With Webalo, manufacturers can create an ecosystem of partnerships focused on sustainable data collection. Workers using the platform can easily configure applications and start collecting relevant data while the platform automatically logs process data, start and end times, and user info. The platform provides enterprise-wide integration, which presents many ESG opportunities: health-monitoring systems for the well-being of workers can be used, live messaging and communication can lead to effective collaboration on ESG deliverables, optimized machine-learning algorithms can predict ESG patterns and suggest future actions, wearable devices can lead to safer and more effective operations, voice-recognition systems can reduce manual inputs and save digital waste, and a convergence of multiple technologies can lead to the establishment of an industrial metaverse.
At Webalo, we believe platforms that provide workforce digitization and optimization are the key to establishing a strong foundation for a manufacturer’s ESG strategy. The three main deliverables of Webalo’s value proposition for manufacturers are reducing digital waste, respecting employee and stakeholder privacy, and increasing inclusivity. Going paperless with Webalo is a mere start to a company’s ESG initiatives, but a critical milestone nonetheless, as it ushers in the new age of workforce intelligence and digital transformation.

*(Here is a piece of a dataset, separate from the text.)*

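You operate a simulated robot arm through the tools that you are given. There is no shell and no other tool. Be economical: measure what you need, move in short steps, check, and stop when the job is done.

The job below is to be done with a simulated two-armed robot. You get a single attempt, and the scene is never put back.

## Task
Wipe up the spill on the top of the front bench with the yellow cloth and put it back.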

As the Webalo platform gains momentum, it can truly catapult manufacturers and their supply partners into an optimized ESG scenario where emissions and climate impact are under control, clear policies exist, and a diverse workforce acts collectively to deliver products made ethically under the right governance infrastructure. What begins with the automation of workflows can transform in a year into the optimization of end-to-end processes, first at a manufacturer’s own plant and then at their partner locations. This transformation is followed by AI-driven innovations and predictive metaverse scenarios that occur two to three years post implementation.